> [AIM]: Return, unaltered, every line from the beginning of the material below up to and including the one with "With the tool".
## start
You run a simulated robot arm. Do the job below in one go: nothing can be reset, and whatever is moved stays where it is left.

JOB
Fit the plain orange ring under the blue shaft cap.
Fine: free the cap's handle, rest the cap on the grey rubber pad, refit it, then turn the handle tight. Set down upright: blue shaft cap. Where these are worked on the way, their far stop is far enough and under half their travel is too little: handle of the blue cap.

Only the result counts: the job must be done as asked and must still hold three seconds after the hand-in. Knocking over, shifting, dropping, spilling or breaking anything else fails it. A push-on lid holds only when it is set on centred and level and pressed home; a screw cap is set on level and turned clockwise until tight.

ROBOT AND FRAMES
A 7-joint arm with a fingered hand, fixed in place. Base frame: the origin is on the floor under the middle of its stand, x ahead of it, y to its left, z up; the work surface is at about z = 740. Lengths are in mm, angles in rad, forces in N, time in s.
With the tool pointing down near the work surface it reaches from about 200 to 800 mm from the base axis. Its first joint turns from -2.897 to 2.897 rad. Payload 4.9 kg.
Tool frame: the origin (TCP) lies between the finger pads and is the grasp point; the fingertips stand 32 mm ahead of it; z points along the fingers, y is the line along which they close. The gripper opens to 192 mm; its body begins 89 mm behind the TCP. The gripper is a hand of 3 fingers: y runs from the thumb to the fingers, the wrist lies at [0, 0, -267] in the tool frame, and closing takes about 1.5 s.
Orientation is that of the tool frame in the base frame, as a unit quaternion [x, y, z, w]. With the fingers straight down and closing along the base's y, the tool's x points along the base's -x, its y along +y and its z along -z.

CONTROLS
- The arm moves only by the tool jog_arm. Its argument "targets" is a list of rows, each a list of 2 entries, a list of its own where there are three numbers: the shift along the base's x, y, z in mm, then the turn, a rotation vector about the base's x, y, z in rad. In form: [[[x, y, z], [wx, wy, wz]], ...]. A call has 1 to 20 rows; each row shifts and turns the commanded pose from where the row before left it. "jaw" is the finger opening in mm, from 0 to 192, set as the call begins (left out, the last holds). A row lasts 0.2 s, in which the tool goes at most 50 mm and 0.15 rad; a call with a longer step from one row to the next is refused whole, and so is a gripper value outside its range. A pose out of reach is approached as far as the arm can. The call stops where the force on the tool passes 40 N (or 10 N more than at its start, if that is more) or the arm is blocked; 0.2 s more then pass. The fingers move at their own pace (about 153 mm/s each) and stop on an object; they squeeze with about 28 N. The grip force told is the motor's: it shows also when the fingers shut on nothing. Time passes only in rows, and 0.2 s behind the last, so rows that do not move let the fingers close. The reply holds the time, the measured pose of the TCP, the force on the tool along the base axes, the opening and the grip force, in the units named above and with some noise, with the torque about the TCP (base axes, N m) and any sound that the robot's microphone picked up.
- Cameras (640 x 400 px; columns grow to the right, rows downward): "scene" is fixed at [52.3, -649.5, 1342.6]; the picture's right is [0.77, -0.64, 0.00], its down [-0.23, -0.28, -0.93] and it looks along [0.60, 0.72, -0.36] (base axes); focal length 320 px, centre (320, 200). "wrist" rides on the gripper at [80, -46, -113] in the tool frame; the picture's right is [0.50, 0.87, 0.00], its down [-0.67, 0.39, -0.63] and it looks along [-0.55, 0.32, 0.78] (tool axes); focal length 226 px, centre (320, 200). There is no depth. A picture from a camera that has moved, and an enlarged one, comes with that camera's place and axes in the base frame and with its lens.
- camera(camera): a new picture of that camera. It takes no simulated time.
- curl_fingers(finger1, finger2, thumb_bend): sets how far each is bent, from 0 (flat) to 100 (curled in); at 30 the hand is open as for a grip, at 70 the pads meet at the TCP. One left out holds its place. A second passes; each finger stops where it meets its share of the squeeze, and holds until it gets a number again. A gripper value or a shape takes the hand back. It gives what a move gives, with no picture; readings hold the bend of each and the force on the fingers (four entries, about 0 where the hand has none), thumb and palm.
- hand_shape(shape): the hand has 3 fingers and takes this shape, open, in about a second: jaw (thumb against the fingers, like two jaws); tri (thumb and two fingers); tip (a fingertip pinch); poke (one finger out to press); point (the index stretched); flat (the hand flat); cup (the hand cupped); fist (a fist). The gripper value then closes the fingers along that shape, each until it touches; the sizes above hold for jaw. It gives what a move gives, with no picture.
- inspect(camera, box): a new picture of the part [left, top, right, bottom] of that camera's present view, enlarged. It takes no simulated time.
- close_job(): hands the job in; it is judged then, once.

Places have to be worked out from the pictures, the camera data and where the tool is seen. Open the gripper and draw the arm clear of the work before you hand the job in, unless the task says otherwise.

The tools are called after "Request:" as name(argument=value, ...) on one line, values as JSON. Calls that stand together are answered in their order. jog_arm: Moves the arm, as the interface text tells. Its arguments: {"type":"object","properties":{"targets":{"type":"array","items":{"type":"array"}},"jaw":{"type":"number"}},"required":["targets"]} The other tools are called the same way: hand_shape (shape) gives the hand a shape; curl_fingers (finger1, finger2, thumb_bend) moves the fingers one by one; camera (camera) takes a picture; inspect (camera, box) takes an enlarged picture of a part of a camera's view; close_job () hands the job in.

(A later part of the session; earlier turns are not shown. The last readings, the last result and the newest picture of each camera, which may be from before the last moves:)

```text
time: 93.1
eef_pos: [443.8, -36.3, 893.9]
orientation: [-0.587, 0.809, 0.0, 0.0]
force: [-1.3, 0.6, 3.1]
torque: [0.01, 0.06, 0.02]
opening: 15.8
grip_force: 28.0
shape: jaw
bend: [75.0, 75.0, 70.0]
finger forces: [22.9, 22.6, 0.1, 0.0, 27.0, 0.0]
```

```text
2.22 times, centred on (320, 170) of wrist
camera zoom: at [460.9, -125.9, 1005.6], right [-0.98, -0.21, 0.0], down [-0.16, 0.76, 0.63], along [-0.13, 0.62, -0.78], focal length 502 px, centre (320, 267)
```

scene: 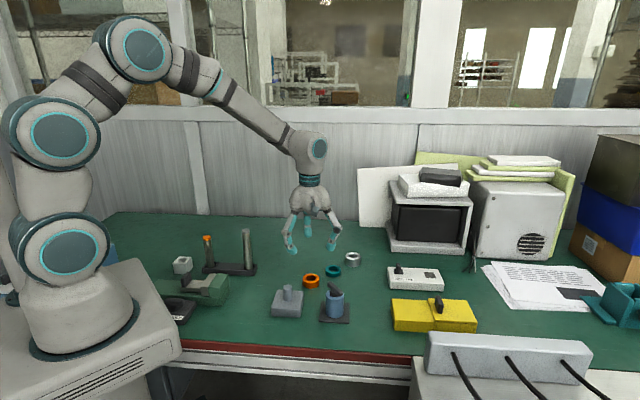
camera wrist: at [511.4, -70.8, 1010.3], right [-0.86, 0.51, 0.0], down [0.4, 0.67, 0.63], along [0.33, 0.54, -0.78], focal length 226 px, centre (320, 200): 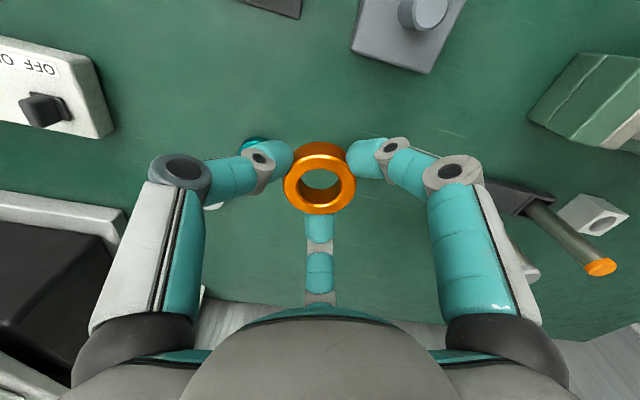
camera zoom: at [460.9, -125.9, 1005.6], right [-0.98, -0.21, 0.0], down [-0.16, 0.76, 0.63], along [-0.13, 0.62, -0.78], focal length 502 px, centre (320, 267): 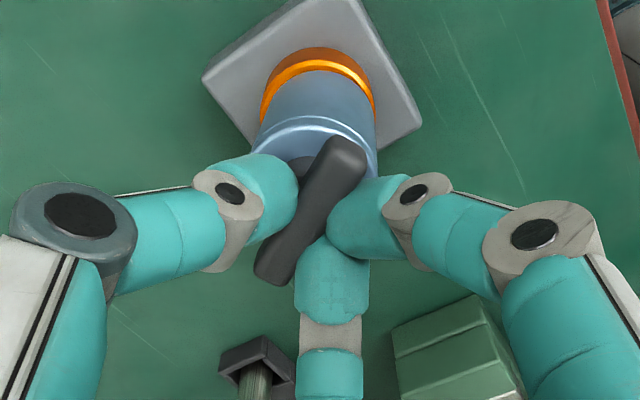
## end
> [SOLUTION TO THIS PROBLEM]:
You run a simulated robot arm. Do the job below in one go: nothing can be reset, and whatever is moved stays where it is left.

JOB
Fit the plain orange ring under the blue shaft cap.
Fine: free the cap's handle, rest the cap on the grey rubber pad, refit it, then turn the handle tight. Set down upright: blue shaft cap. Where these are worked on the way, their far stop is far enough and under half their travel is too little: handle of the blue cap.

Only the result counts: the job must be done as asked and must still hold three seconds after the hand-in. Knocking over, shifting, dropping, spilling or breaking anything else fails it. A push-on lid holds only when it is set on centred and level and pressed home; a screw cap is set on level and turned clockwise until tight.

ROBOT AND FRAMES
A 7-joint arm with a fingered hand, fixed in place. Base frame: the origin is on the floor under the middle of its stand, x ahead of it, y to its left, z up; the work surface is at about z = 740. Lengths are in mm, angles in rad, forces in N, time in s.
With the tool pointing down near the work surface it reaches from about 200 to 800 mm from the base axis. Its first joint turns from -2.897 to 2.897 rad. Payload 4.9 kg.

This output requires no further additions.